Lincoln Center in New York City, the US Photo: VCG
China Now Music Festival, a leading force in introducing music from China to the US, kicked off its fifth season on Sunday at the Lincoln Center in New York City, with fusion music works that "belong to both the East and the West."
The annual event, a collaboration between the US-China Music Institute (USCMI) of the Bard College Conservatory of Music and China's Central Conservatory of Music (CCOM), is dedicated to promoting understanding and appreciation of music from contemporary China through an annual series of concerts and academic activities.

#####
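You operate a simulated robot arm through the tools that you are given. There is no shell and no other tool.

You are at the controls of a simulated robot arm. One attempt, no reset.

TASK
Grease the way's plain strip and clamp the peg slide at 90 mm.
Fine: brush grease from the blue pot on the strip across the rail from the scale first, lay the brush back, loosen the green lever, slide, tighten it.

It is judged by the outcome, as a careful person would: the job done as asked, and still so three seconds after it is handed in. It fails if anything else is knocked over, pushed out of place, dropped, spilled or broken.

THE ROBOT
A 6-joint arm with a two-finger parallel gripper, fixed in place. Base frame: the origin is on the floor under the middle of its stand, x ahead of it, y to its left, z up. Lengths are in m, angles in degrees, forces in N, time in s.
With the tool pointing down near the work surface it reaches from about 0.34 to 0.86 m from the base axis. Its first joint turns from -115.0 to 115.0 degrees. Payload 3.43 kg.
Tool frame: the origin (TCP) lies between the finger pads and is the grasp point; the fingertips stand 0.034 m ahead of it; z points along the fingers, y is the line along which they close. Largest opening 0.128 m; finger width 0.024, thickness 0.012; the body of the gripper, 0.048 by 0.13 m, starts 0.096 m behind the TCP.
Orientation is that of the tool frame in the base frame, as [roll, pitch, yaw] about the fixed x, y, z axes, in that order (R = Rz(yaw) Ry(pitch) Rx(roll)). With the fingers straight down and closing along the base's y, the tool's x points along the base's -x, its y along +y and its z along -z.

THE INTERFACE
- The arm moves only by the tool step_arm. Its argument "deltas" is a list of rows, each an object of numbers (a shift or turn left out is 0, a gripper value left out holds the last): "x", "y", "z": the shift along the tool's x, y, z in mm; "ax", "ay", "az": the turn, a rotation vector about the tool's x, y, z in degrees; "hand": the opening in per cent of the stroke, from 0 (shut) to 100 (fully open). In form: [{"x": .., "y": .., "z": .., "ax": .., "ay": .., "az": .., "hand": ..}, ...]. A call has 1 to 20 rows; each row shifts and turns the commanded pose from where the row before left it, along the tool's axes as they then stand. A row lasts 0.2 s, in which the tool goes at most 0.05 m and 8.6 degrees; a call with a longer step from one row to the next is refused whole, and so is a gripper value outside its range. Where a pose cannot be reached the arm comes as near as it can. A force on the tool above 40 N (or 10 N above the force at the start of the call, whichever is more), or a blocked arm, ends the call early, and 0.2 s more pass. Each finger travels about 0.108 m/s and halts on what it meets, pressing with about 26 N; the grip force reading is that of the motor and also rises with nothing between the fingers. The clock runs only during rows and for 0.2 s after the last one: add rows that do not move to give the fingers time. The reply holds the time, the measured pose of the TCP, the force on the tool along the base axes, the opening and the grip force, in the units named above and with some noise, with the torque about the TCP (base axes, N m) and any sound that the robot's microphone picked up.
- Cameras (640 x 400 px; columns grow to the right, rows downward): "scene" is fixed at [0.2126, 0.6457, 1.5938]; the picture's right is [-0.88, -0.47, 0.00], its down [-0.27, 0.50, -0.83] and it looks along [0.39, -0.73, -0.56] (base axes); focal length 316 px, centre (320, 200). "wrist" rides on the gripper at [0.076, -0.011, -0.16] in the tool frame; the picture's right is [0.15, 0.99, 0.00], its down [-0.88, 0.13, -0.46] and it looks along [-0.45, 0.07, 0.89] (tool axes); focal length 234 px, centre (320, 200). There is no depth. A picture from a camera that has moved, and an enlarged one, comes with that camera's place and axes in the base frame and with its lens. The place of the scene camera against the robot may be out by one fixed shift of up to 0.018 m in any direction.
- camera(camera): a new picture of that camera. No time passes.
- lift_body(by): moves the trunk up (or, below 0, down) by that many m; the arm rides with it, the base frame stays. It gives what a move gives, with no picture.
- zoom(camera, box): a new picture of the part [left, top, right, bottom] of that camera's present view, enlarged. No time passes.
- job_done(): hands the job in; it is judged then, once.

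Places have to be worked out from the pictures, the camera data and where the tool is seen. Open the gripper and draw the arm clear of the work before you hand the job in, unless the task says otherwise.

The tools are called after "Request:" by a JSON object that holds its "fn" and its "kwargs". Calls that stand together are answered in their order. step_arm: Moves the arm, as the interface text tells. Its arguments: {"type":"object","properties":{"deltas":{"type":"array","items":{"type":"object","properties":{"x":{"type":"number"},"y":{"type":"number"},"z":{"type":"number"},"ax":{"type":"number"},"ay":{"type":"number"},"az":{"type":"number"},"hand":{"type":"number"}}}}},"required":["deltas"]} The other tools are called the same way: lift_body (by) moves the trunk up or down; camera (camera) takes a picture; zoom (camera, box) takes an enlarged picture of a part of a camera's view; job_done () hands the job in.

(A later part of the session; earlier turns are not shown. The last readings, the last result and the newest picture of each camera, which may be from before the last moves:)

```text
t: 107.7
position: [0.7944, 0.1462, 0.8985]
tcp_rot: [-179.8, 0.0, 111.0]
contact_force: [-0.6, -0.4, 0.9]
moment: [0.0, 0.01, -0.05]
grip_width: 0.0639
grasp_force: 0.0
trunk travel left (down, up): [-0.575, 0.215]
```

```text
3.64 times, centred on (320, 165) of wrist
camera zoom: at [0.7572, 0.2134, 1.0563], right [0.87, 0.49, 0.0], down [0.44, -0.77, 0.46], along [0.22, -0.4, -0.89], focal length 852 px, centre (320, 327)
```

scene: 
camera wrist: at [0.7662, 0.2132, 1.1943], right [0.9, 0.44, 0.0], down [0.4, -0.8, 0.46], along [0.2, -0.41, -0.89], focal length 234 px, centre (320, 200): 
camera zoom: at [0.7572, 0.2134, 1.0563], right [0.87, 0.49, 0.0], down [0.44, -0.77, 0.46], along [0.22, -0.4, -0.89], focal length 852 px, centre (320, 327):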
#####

"We seek to reveal the differences in culture and tradition that have historically divided East from West, only to break them down and, through our artistic experience, create something new that belongs to both the East and the West," said the festival's artistic director Cai Jindong, who is also the director of the USCMI.
Music exchanges play an important role in promoting mutual understanding between the US and China at the current time when bilateral relations are difficult, Leon Botstein, president of the Bard College, told the Xinhua News Agency at a reception after the concert on Sunday.
In the fall of 2018, the Bard College started to offer an undergraduate performance degree program in selected Chinese instruments including erhu, guzheng and pipa.
Studio instruction in these traditional Chinese instruments is provided by world-renowned CCOM master musicians, with the use of state-of-the-art video conferencing facilities and in-person lessons both on the Bard campus and in Beijing.
"It's important to keep it going and music exchanges can bring us closer," said Botstein, an established conductor and music historian, adding that he looks forward to a performance tour in China in June 2023.
Sunday's concert, Tales from Beijing, at the Rose Theater, Jazz at the Lincoln Center, opened with Hutongs of Peking, which was composed by Aaron Avshalomov, a Russian-born Jewish-American composer who lived in China for 30 years beginning in 1918 and became a leading figure in pioneering modern Chinese music.
Written in 1931 and premiered in 1933, Hutongs of Peking is a symphonic poem of old Beijing that lovingly depicts the sounds of Beijing's ancient alleyways, morning temple bells, the calls of street vendors, the lyrical strains of Peking Opera, the mournful cacophony of funeral drums, before finally transporting the audience back to the tranquility of the ancient city.
Following were four selections from the opera Rickshaw Boy, specifically chosen and adapted by Chinese composer Guo Wenjing for the concert performance to showcase the grand symphonic, dramatic and lyrical nature of the opera and the tragic romance of the rickshaw puller Xiangzi and Huniu.
The concert's second half was devoted to Chinese composer Ye Xiaogang's Symphony No. 2, The Great Wall.
This large-scale work featuring piano, voice, Chinese instruments and symphony orchestra was inspired by the Great Wall, a magnificent physical and spiritual symbol of the Chinese nation.